Meanwhile the Sydney-based Edmund Rice Centre for Justice and Community Education is calling on the Federal Government to launch a public inquiry into the identification of asylum seekers and its detention and deportation procedures.
The Catholic Leader reports that Centre director Phil Glendenning made the call this week following the ultimately successful attempt to trace the whereabouts of Vivian Young who was wrongly deported to the Philippines four years ago.
"It has reached the stage in this country where if you are non-white, have poor English or a mental illness you have a risk of being picked up, placed in detention and deported. The due process is not being followed," he said.
Mr Glendenning added that the centre had identified 33 Australians wrongly detained over a seven-month period.
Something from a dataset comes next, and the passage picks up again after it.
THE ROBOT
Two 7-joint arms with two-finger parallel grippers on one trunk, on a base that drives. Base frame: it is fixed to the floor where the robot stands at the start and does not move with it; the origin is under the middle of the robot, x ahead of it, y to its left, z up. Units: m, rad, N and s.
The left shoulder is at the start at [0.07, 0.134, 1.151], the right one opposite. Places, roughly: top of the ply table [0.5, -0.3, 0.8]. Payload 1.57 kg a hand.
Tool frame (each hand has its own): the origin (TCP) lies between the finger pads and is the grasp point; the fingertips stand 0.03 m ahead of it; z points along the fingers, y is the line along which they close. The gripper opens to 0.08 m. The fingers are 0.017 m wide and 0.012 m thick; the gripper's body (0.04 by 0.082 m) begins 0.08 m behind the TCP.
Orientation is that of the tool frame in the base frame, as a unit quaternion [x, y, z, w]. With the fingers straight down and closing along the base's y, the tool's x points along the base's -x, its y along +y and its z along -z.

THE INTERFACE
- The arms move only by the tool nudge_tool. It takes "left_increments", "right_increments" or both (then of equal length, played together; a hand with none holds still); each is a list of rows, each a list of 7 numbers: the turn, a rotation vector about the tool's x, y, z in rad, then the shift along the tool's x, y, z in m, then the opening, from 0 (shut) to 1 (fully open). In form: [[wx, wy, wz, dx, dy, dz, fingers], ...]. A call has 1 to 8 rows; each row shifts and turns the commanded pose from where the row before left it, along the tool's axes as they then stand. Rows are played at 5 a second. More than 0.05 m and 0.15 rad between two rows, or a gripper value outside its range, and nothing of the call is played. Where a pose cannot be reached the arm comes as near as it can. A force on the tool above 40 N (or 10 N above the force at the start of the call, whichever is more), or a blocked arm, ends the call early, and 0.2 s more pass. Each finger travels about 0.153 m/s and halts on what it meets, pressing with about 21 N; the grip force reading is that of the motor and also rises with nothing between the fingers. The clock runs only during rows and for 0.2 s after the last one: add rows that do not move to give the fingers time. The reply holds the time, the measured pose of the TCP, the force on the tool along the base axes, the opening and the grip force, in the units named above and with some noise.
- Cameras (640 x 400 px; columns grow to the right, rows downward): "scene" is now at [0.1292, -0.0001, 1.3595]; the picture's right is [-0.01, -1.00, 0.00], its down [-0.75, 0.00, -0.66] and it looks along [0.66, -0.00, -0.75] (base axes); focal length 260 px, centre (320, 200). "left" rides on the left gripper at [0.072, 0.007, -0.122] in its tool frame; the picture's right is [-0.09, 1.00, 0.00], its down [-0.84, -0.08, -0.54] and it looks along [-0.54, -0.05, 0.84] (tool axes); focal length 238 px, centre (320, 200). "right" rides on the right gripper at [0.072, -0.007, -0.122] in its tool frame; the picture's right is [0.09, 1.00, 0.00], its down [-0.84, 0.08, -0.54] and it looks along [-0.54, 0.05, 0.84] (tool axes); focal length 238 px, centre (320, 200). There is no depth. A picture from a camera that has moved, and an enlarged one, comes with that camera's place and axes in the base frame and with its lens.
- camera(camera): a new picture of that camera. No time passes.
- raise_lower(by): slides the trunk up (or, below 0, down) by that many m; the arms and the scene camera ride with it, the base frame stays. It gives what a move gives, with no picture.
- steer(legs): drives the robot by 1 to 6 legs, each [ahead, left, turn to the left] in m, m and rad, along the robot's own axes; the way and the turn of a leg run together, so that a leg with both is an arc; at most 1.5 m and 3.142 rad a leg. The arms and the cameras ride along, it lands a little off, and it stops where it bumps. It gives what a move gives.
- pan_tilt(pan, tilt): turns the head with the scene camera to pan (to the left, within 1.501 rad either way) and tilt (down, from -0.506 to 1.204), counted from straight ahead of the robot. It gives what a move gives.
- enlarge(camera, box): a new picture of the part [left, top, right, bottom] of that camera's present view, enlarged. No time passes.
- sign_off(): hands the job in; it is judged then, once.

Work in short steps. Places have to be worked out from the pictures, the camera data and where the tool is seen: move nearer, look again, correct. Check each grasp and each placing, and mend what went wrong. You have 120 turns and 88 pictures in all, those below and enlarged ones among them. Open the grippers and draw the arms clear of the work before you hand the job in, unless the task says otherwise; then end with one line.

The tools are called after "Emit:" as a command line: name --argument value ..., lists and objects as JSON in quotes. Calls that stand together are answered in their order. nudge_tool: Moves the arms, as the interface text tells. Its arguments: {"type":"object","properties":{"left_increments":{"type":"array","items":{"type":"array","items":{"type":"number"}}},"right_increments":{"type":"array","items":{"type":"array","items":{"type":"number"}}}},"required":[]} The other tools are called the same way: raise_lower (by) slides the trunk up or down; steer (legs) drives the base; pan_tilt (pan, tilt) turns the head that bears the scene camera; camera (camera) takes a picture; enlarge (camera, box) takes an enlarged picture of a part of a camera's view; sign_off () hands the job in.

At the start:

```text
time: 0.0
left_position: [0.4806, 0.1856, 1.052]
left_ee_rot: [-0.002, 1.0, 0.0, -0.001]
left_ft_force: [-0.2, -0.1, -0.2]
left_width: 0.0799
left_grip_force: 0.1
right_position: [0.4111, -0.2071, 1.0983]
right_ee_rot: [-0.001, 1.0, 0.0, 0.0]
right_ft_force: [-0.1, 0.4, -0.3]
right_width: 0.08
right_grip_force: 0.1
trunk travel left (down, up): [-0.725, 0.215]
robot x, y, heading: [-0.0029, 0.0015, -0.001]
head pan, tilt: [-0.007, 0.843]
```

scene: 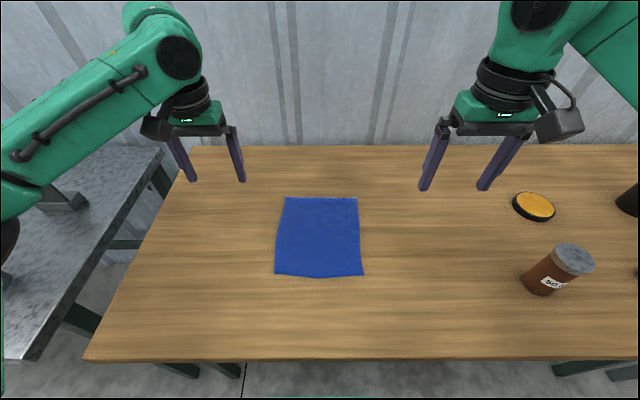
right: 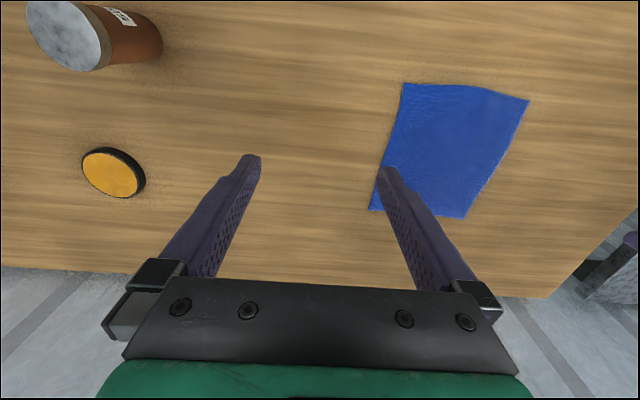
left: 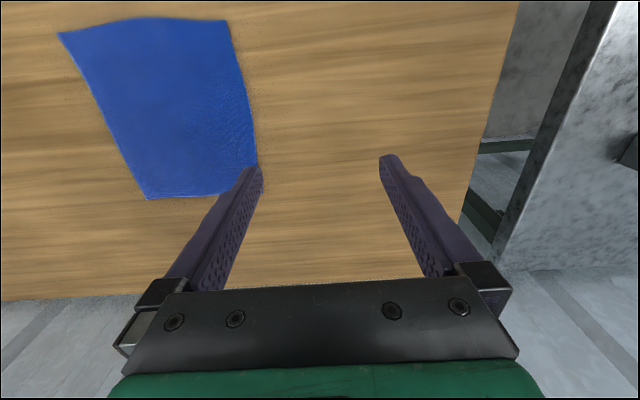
He said the Edmund Rice Centre for Justice and Community Education had been concerned for some time about the fate of rejected asylum seekers.
He said the centre had known for a number of years that refugees had suffered after deportation from Australia and had published a report on the issue, titled 'Deported to Danger'.
He said it was time Australians called for an open public enquiry.
The Australian reports today that Australian consul-general Frank Evatt met privately with Ms Young and her sister Cecile Solon yesterday, at the Missionaries of Charity convent in the Philippine city of Olongapao where Ms Young had been living, to offer Ms Young assistance and repatriation. Ms Young was also briefed on her rights as an Australian citizen.
Pictured: Australian priest Fr Mike Duffin with Ms Young, at the convent (ABC TV Lateline)
PM Must Act on Detainee Mental Health - Joint Release (12/5/05)
Demand for probe into deportation scandals (Catholic Leader 15/5/05)
Deported woman in joyful reunion (The Australian 13/5/05)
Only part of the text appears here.